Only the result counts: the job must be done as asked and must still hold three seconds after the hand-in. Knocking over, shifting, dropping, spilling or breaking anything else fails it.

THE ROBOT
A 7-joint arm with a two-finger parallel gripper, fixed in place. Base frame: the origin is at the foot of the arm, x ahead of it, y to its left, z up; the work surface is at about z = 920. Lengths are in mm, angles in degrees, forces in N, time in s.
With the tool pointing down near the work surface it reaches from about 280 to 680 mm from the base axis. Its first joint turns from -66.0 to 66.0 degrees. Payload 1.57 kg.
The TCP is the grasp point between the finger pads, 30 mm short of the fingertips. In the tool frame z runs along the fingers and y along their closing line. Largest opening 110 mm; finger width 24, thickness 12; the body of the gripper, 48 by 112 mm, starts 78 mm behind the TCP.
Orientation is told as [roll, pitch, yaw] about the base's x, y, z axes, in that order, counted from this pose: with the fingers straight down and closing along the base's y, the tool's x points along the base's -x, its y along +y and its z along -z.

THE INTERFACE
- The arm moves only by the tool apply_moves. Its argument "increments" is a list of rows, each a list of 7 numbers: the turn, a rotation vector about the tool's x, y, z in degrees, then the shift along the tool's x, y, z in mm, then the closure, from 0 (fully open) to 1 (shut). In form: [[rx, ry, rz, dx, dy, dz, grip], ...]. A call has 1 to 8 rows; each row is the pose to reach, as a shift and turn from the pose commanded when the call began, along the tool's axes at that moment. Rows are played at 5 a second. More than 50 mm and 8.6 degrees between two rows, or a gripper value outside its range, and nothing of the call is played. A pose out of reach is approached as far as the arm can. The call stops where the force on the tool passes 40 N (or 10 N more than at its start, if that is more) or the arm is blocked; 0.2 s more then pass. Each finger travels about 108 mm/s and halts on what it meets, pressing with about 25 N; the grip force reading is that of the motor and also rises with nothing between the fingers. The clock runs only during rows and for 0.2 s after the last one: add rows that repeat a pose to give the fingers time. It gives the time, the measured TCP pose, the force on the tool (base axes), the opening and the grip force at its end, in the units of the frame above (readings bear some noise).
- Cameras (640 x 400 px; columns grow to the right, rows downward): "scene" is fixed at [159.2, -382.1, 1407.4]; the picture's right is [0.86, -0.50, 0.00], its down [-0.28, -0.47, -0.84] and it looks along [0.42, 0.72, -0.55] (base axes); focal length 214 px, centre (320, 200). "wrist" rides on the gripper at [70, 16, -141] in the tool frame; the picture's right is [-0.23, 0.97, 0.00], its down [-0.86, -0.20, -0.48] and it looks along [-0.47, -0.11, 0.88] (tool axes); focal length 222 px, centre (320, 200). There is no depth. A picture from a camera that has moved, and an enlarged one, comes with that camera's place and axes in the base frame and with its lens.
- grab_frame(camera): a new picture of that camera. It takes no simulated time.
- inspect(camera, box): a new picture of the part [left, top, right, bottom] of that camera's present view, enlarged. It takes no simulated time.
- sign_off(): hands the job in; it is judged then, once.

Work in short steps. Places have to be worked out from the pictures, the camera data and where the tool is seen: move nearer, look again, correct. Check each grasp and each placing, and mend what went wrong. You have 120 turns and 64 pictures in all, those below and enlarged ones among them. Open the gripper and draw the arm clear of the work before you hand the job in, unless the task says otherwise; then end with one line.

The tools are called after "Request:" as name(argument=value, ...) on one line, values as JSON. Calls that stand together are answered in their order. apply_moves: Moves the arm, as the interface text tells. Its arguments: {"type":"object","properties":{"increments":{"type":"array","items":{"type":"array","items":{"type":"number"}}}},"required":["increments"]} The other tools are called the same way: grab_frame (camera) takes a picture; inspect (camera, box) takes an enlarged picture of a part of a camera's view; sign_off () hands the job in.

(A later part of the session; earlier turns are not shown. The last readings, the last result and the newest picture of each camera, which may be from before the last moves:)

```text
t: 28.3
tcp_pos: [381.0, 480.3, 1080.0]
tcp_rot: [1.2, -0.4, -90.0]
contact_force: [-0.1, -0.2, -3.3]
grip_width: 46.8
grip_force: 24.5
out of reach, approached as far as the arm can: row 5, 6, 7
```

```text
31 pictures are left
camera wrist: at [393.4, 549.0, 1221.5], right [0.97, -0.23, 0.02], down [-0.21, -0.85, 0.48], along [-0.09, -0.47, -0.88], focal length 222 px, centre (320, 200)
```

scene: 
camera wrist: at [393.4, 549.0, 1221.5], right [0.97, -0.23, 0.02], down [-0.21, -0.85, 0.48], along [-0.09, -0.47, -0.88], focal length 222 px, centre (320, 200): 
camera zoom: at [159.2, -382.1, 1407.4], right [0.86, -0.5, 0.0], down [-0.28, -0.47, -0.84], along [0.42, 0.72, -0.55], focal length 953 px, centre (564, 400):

Task = Reproduce each line verbatim. Give them as a JSON list of strings, one for each line, with blank lines left out.

The answer =
[
  "Only the result counts: the job must be done as asked and must still hold three seconds after the hand-in. Knocking over, shifting, dropping, spilling or breaking anything else fails it.",
  "THE ROBOT",
  "A 7-joint arm with a two-finger parallel gripper, fixed in place. Base frame: the origin is at the foot of the arm, x ahead of it, y to its left, z up; the work surface is at about z = 920. Lengths are in mm, angles in degrees, forces in N, time in s.",
  "With the tool pointing down near the work surface it reaches from about 280 to 680 mm from the base axis. Its first joint turns from -66.0 to 66.0 degrees. Payload 1.57 kg.",
  "The TCP is the grasp point between the finger pads, 30 mm short of the fingertips. In the tool frame z runs along the fingers and y along their closing line. Largest opening 110 mm; finger width 24, thickness 12; the body of the gripper, 48 by 112 mm, starts 78 mm behind the TCP.",
  "Orientation is told as [roll, pitch, yaw] about the base's x, y, z axes, in that order, counted from this pose: with the fingers straight down and closing along the base's y, the tool's x points along the base's -x, its y along +y and its z along -z.",
  "THE INTERFACE",
  "- The arm moves only by the tool apply_moves. Its argument \"increments\" is a list of rows, each a list of 7 numbers: the turn, a rotation vector about the tool's x, y, z in degrees, then the shift along the tool's x, y, z in mm, then the closure, from 0 (fully open) to 1 (shut). In form: [[rx, ry, rz, dx, dy, dz, grip], ...]. A call has 1 to 8 rows; each row is the pose to reach, as a shift and turn from the pose commanded when the call began, along the tool's axes at that moment. Rows are played at 5 a second. More than 50 mm and 8.6 degrees between two rows, or a gripper value outside its range, and nothing of the call is played. A pose out of reach is approached as far as the arm can. The call stops where the force on the tool passes 40 N (or 10 N more than at its start, if that is more) or the arm is blocked; 0.2 s more then pass. Each finger travels about 108 mm/s and halts on what it meets, pressing with about 25 N; the grip force reading is that of the motor and also rises with nothing between the fingers. The clock runs only during rows and for 0.2 s after the last one: add rows that repeat a pose to give the fingers time. It gives the time, the measured TCP pose, the force on the tool (base axes), the opening and the grip force at its end, in the units of the frame above (readings bear some noise).",
  "- Cameras (640 x 400 px; columns grow to the right, rows downward): \"scene\" is fixed at [159.2, -382.1, 1407.4]; the picture's right is [0.86, -0.50, 0.00], its down [-0.28, -0.47, -0.84] and it looks along [0.42, 0.72, -0.55] (base axes); focal length 214 px, centre (320, 200). \"wrist\" rides on the gripper at [70, 16, -141] in the tool frame; the picture's right is [-0.23, 0.97, 0.00], its down [-0.86, -0.20, -0.48] and it looks along [-0.47, -0.11, 0.88] (tool axes); focal length 222 px, centre (320, 200). There is no depth. A picture from a camera that has moved, and an enlarged one, comes with that camera's place and axes in the base frame and with its lens.",
  "- grab_frame(camera): a new picture of that camera. It takes no simulated time.",
  "- inspect(camera, box): a new picture of the part [left, top, right, bottom] of that camera's present view, enlarged. It takes no simulated time.",
  "- sign_off(): hands the job in; it is judged then, once.",
  "Work in short steps. Places have to be worked out from the pictures, the camera data and where the tool is seen: move nearer, look again, correct. Check each grasp and each placing, and mend what went wrong. You have 120 turns and 64 pictures in all, those below and enlarged ones among them. Open the gripper and draw the arm clear of the work before you hand the job in, unless the task says otherwise; then end with one line.",
  "The tools are called after \"Request:\" as name(argument=value, ...) on one line, values as JSON. Calls that stand together are answered in their order. apply_moves: Moves the arm, as the interface text tells. Its arguments: {\"type\":\"object\",\"properties\":{\"increments\":{\"type\":\"array\",\"items\":{\"type\":\"array\",\"items\":{\"type\":\"number\"}}}},\"required\":[\"increments\"]} The other tools are called the same way: grab_frame (camera) takes a picture; inspect (camera, box) takes an enlarged picture of a part of a camera's view; sign_off () hands the job in.",
  "(A later part of the session; earlier turns are not shown. The last readings, the last result and the newest picture of each camera, which may be from before the last moves:)",
  "```text",
  "t: 28.3",
  "tcp_pos: [381.0, 480.3, 1080.0]",
  "tcp_rot: [1.2, -0.4, -90.0]",
  "contact_force: [-0.1, -0.2, -3.3]",
  "grip_width: 46.8",
  "grip_force: 24.5",
  "out of reach, approached as far as the arm can: row 5, 6, 7",
  "```",
  "```text",
  "31 pictures are left",
  "camera wrist: at [393.4, 549.0, 1221.5], right [0.97, -0.23, 0.02], down [-0.21, -0.85, 0.48], along [-0.09, -0.47, -0.88], focal length 222 px, centre (320, 200)",
  "```",
  "scene: ",
  "camera wrist: at [393.4, 549.0, 1221.5], right [0.97, -0.23, 0.02], down [-0.21, -0.85, 0.48], along [-0.09, -0.47, -0.88], focal length 222 px, centre (320, 200): ",
  "camera zoom: at [159.2, -382.1, 1407.4], right [0.86, -0.5, 0.0], down [-0.28, -0.47, -0.84], along [0.42, 0.72, -0.55], focal length 953 px, centre (564, 400):"
]